Non è l’unico sotto-tipo di Delta diffuso in UK, dove è presente da mesi, ma gli scienziati stanno monitorando la sua capacità di trasmissione: due esperti – Jeffrey Barrett, direttore della Covid-19 Genomics Initiative presso il Wellcome Sanger Institute di Cambridge, e Francois Balloux, direttore dell’University College London Genetics Institute – hanno affermato che AY.4.2 sembra essere dal 10 al 15% più trasmissibile di Delta, ma i dati sono davvero troppo incerti. La prevalenza di AY.4.2 sta aumentando rapidamente, ma ha impiegato diversi mesi per raggiungere quasi il 10% delle nuove infezioni e il suo tasso di crescita è molto variabile nelle differenti regioni.
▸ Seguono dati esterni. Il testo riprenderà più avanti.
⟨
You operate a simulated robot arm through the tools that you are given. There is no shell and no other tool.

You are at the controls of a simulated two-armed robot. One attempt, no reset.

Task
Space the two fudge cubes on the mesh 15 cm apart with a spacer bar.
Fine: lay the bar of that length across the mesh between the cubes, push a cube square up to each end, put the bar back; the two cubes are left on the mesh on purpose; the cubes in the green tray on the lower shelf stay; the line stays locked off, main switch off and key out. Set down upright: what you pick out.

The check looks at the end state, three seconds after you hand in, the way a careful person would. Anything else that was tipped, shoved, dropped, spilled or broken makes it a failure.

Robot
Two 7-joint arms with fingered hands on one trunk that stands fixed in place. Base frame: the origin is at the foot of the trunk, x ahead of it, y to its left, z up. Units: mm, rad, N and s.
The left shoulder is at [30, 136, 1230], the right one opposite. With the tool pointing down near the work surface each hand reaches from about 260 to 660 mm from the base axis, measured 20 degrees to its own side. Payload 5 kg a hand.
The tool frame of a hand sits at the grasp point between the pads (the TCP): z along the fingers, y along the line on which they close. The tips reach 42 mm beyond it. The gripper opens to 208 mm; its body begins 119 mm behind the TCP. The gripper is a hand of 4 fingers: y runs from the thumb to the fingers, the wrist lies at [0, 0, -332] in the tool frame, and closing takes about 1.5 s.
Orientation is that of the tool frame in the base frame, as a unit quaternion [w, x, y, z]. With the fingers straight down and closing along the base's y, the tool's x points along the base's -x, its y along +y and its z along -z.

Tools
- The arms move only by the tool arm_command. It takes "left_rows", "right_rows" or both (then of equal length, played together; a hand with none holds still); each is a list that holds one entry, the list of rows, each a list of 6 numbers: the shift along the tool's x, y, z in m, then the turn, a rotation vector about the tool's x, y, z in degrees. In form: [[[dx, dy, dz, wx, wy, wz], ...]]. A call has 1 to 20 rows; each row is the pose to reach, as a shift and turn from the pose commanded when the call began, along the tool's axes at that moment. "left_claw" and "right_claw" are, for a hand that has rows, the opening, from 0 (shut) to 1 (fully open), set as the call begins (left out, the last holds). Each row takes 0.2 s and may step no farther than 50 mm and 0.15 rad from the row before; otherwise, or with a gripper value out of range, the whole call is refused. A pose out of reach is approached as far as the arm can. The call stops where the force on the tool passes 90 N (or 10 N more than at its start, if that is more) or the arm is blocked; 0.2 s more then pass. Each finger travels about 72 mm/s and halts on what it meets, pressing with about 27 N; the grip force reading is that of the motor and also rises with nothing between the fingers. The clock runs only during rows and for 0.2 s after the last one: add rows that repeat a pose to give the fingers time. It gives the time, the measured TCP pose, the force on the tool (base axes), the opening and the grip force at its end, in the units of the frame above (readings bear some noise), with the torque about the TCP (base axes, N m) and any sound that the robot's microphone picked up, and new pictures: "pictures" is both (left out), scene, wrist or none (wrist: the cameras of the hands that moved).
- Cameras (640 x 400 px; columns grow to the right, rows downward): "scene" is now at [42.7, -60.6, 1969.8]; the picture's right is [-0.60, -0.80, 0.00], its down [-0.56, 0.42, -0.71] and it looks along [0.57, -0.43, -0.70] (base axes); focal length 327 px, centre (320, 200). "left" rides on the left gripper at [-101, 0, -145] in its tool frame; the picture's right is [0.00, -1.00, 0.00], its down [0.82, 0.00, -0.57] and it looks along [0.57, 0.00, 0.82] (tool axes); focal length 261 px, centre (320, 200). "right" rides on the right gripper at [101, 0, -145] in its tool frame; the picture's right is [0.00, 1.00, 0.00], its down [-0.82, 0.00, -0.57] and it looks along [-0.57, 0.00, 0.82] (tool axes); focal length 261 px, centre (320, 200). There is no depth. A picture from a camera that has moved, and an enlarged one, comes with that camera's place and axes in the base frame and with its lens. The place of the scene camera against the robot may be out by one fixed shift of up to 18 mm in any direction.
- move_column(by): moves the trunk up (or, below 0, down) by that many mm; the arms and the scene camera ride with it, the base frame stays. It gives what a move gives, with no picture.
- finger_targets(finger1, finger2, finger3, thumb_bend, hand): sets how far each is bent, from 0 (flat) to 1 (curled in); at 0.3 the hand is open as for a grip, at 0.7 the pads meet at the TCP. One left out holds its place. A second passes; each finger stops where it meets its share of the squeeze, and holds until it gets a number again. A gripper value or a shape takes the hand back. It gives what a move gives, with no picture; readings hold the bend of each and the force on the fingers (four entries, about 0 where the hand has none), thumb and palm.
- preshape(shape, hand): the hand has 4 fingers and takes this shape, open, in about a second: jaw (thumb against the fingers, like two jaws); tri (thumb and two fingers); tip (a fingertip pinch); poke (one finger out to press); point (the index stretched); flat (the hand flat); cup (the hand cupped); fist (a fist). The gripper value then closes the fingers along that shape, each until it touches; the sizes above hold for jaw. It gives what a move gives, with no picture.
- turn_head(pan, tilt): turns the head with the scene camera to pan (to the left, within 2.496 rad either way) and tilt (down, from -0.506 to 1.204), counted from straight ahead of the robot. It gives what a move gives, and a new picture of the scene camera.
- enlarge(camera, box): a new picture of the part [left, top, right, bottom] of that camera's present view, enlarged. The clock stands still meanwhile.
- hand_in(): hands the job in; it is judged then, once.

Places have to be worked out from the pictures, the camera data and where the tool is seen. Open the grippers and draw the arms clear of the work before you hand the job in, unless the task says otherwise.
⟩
Sebbene possa avere un vantaggio, non si sta diffondendo con il tipo di velocità che ha contraddistinto il ceppo Delta al suo ingresso in UK. Inoltre, non è ancora molto diffuso al di fuori del Regno Unito: negli Stati Uniti la prevalenza è aumentata, ma in seguito è diminuita o si è attestata a livelli costanti, e questo potrebbe dimostrare che la maggior diffusione in alcune zone sia il frutto di più fattori casuali concomitanti.
Gli scienziati ipotizzano che l’unica strada per l’evoluzione del SARS-CoV-2 passi comunque dalle singole mutazioni della Delta, proprio come quella che ha dato origine a AY.4.2. Dove si è imposta, infatti, Delta ha cancellato anche le varianti più preoccupanti rispetto alla capacità di «bucare» i vaccini. La caratteristica principale della variante (che ora è predominante in tutto il mondo) non è quella di eludere la protezione dei vaccini, ma di essere più trasmissibile. Piuttosto, la maggior preoccupazione è legata al fatto che in gran parte del mondo le infezioni rimangono incontrollate e questo dà al virus maggiori possibilità di evoluzione mentre si diffonde attraverso la popolazione umana. Il SARS-CoV-2 è un virus in grado di infettare molti mammiferi diversi. È noto per aver fatto il «salto di specie» dagli umani ai visoni e di nuovo agli umani. I guardiani degli zoo di tutto il mondo curano le infezioni da coronavirus tra leoni, tigri, gorilla e altri animali in cattività. La mutazione è un gioco di numeri. Ogni volta che il virus si replica, muta e i sotto-lignaggi Delta suggeriscono che sono ancora aperti percorsi evolutivi verso una maggiore trasmissibilità.
I vaccini diffusi servono a frenare il numero di mutazioni e l’indispensabile lavoro di sequenziamento serve e monitorare le evoluzioni del virus. Al mondo però ci sono ancora milioni di casi Delta che corrono in popolazioni non vaccinate e che non vengono rilevati da sequenziamento genomico.